## Provided passage
San Francisco Leverages Health Permits to Combat Wage Theft

San Francisco Leverages Health Permits to Combat Wage Theft

San Francisco Leverages Health Permits to Combat Wage Theft

Overview

Wage theft is a national epidemic that hurts workers, responsible employers, and the local economy. After learning through participatory research collaborations that wage theft impacts the health of many low-wage and immigrant workers, the San Francisco Department of Public Health, California, leveraged their restaurant health permitting process to hold employers accountable for wages stolen from employees.


Who Took This On

Environmental Health Branch, San Francisco Department of Public Health, CA


Ways You Can Get Started

  • Create a 90/10 or 80/20 policy — if staff finish their work in 80–90% of the time, they can use the remaining 10–20% to work on a project that will improve health equity
  • Read public health law and leverage existing, unused powers or opportunities that align with your essential public health services (link to a Table of Potential Health Agency Roles to Support Health-Protective Labor Standards)
  • Collaborate with worker centers and community organizations to document the prevalence of wage theft among workers and how it impacts their health and well-being
  • Build relationships with your City Attorney’s office and state or federal labor enforcement agencies

See Advice for Local Health Departments below for more ways to take action.

What Sparked This?

Informal Staff Policy Enables Staff Action on Health Equity

Recognizing that autonomy is an important component of job satisfaction, the Director of the San Francisco Department of Public Health’s Environmental Health Branch (SFDPH-EHB) worked to create an internal culture enabling staff to pursue their passions independently. He established an informal policy that if a staff person finished all of their assigned work (e.g., inspected 300 restaurants in a year), they could spend up to one day per week moving their own ideas forward about how to improve environmental health.

The Director supported staff by lending organizational authority, resources, and, where possible, funding. For example, one environmental health inspector doing lead inspections stated that she wanted to work with immigrants on occupational safety and health. In her inspections, she saw many day laborers being exposed to lead paint, and she wanted to provide trainings about how to limit their exposure to lead. The Director supported her initiative and secured $5,000 from the EHB equipment budget to do the trainings and purchase protective equipment for the workers. The Inspector worked closely with day laborers and staff from La Raza Centro Legal’s Day Laborer Program to develop and implement the workshops, which later grew to include safe and green cleanings for domestic workers.

Other EHB employees were concerned about air quality, noise, food security, and employment conditions and staff were supported in conducting projects to address these issues as well.  These projects not only increased staff satisfaction and engagement, but also improved environmental health practice.

## Task statement
Extract from the provided passage the words running from "See Advice for" to "improve environmental health.".

## Material provided

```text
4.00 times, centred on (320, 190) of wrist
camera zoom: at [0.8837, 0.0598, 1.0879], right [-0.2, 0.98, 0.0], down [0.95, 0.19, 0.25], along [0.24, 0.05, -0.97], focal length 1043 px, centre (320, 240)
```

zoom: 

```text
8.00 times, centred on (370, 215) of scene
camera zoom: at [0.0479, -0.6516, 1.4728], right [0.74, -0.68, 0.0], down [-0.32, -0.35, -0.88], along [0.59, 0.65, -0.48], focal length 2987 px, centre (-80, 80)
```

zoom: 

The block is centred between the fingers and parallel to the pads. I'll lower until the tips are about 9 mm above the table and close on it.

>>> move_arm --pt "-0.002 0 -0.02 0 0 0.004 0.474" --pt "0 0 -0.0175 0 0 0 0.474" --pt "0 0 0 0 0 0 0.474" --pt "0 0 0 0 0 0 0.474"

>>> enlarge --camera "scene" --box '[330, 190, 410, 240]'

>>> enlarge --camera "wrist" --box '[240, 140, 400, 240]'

## Solution for this exercise
See Advice for Local Health Departments below for more ways to take action.

What Sparked This?

Informal Staff Policy Enables Staff Action on Health Equity

Recognizing that autonomy is an important component of job satisfaction, the Director of the San Francisco Department of Public Health’s Environmental Health Branch (SFDPH-EHB) worked to create an internal culture enabling staff to pursue their passions independently. He established an informal policy that if a staff person finished all of their assigned work (e.g., inspected 300 restaurants in a year), they could spend up to one day per week moving their own ideas forward about how to improve environmental health.